Todos somos lobos (y ovejas) a tiempo parcial



Lo que llamamos vida es un relato, nuestro propio relato, el que nos contamos a nosotros mismos de las cosas que nos han ido ocurriendo y de las razones por las que han ocurrido de esa manera en particular y no de cualquier otra. Construirlo nos ofrece una precaria seguridad a la que, sin embargo, todos somos adictos: de alguna forma nos hemos convencido a nosotros mismos de que si sabemos por qué pasó lo que nos pasó podremos evitar que vuelva a sucedernos o de que, como mínimo, si se repite podremos, a la luz de la experiencia adquirida, anticipar sus consecuencias y ponernos a salvo.

Pero la vida no funciona de esa manera porque, en realidad, lo ignoramos todo acerca de los móviles profundos de la conducta humana y ese desconocimiento es aún mayor y más descorazonador cuando se trata de nosotros mismos, así que en nuestro relato de los hechos, de lo que hemos vivido, hay, inevitablemente, una buena dosis de autojustificación e impostura, porque nadie quiere aparecer como responsable de sus propios errores, tropiezos y fracasos ante el tribunal de uno mismo, que es el único que ni olvida ni perdona y el único cuyas condenas no son susceptibles de recurso.

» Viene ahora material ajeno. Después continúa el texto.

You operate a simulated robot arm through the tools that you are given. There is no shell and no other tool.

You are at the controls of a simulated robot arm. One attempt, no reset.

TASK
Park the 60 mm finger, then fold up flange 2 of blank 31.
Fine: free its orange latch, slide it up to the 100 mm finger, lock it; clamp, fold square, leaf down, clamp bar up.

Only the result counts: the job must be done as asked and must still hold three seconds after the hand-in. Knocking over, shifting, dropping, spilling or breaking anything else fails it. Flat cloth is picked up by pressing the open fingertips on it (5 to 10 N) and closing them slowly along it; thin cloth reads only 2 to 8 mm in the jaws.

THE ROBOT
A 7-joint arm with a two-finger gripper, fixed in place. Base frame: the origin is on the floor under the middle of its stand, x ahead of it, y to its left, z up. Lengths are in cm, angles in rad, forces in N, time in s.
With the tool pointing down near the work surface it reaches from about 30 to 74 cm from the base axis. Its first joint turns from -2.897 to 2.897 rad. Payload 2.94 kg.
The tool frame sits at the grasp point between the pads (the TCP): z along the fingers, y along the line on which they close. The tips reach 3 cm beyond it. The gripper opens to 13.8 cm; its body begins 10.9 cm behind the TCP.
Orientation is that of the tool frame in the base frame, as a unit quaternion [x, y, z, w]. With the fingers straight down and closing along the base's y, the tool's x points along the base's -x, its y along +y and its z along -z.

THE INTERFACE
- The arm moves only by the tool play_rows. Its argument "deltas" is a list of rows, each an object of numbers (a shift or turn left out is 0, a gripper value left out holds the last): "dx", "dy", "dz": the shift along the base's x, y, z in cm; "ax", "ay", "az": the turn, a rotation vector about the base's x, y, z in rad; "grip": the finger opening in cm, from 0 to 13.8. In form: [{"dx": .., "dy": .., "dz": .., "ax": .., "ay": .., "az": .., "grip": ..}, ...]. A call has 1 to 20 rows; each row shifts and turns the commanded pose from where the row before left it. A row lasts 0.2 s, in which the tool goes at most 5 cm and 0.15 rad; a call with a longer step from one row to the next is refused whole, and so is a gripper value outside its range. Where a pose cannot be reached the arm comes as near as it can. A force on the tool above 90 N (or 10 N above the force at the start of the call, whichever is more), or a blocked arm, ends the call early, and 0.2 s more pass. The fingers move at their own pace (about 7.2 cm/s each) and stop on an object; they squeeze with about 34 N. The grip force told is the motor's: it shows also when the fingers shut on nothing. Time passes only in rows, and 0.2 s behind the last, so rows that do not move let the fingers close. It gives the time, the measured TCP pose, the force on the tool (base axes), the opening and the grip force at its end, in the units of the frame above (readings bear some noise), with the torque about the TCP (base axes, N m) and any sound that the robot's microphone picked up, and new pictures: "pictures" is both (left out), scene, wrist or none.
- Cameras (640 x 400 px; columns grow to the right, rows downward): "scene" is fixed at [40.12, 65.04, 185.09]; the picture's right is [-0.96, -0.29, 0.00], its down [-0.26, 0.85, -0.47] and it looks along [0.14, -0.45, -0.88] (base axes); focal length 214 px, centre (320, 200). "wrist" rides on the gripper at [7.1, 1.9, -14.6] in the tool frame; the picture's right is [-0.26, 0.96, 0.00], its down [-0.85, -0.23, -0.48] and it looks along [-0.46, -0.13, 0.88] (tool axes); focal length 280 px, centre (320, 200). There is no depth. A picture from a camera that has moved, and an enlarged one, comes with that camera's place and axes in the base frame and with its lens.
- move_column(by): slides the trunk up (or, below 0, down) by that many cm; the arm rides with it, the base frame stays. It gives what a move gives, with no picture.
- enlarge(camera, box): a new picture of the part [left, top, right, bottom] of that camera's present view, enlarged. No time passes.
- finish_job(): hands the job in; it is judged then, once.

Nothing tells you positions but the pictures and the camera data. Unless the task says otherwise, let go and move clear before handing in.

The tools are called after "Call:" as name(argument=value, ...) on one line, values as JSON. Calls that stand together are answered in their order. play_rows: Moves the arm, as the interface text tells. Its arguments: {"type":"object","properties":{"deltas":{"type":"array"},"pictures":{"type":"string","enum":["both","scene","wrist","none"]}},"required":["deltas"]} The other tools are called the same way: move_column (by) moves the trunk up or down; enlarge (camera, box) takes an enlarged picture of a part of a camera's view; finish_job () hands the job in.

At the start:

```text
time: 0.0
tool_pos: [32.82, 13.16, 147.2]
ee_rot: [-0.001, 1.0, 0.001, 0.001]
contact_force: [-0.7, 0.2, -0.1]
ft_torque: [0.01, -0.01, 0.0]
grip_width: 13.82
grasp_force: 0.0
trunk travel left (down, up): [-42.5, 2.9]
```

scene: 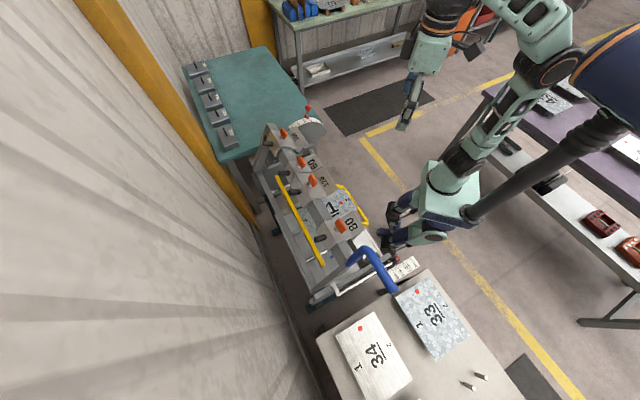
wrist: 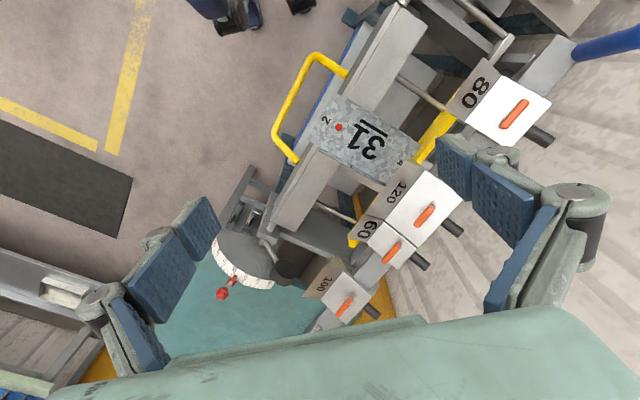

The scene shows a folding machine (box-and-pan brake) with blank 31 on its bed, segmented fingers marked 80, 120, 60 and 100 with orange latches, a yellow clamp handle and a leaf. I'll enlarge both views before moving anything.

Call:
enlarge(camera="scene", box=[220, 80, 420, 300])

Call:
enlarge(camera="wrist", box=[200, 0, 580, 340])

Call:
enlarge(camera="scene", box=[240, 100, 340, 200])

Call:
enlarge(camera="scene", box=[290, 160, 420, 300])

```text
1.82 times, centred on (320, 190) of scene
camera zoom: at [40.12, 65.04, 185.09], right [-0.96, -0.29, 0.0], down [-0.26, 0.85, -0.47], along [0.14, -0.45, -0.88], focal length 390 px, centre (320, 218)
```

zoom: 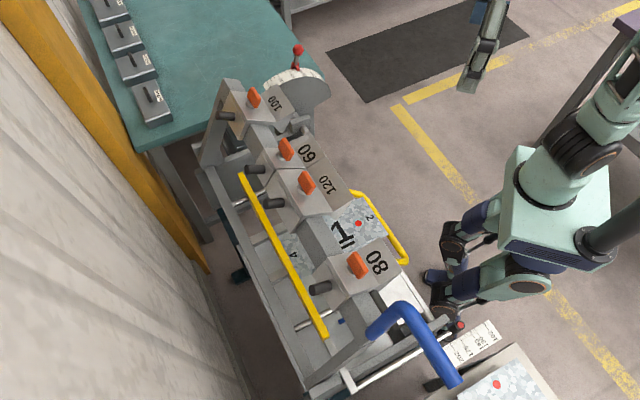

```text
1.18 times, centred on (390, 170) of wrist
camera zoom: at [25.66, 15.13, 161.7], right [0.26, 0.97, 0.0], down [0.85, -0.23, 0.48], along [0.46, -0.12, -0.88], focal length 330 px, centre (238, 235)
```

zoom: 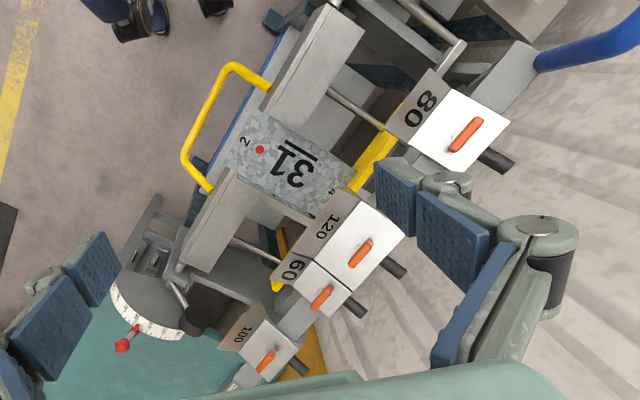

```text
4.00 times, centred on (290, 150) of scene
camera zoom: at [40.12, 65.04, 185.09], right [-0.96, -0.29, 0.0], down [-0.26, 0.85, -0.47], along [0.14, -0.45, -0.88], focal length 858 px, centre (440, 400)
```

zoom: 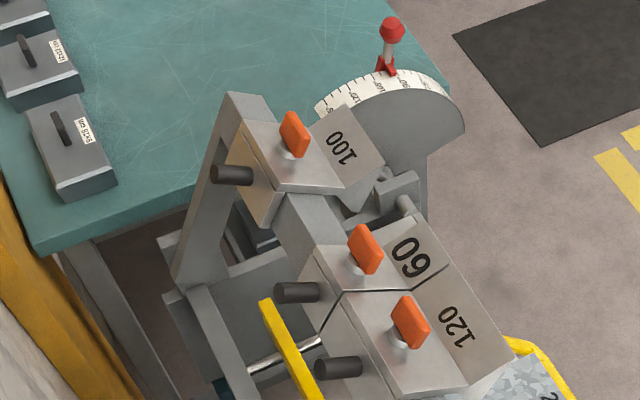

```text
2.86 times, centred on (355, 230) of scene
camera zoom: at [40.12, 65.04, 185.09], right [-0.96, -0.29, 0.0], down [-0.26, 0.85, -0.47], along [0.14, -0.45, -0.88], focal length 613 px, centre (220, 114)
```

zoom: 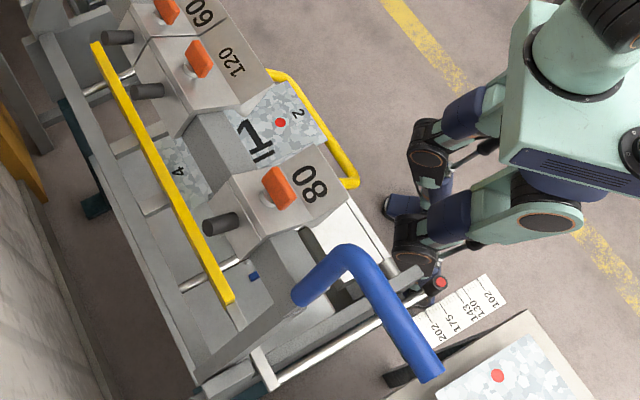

Por eso la responsabilidad siempre es de los demás o de unas circunstancias, que, cuando se trata de justificarnos, siempre están ahí disponibles para correr con toda la culpa. No somos capaces de aceptar el hecho de que sería suficiente con reconocer que hicimos lo que pudimos y que, como siempre ocurre, no fuimos capaces de encontrar la forma de hacerlo mejor. Que a ratos fuimos cobardes y a rato cómodos. Que en la hora decisiva no dimos un paso al frente y que por eso mismo, sin darnos cuenta, día a día dejamos que la marea fuera barriendo la arena hasta que no quedó ni rastro de todas aquellas promesas que un día dibujamos junto a la orilla. Que todo podría haber sido diferente si hubiéramos hecho algo que no hicimos, si todo hubiera sucedido antes o después de no se sabe qué. Si fuéramos, sólo, un poco mejores o tuviéramos menos que perder. Quién sabe. 

PD. Desconfíen de los que nunca tienen la culpa, de los que nunca se equivocan, de los que nunca piden perdón, de los que cuando hablan de alguien siempre tienen algo malo en la punta de la lengua y, más que ninguna otra cosa, de los que siempre se presentan como víctimas de los demás: el victimismo es el disfraz con el que el lobo se acerca a las ovejas.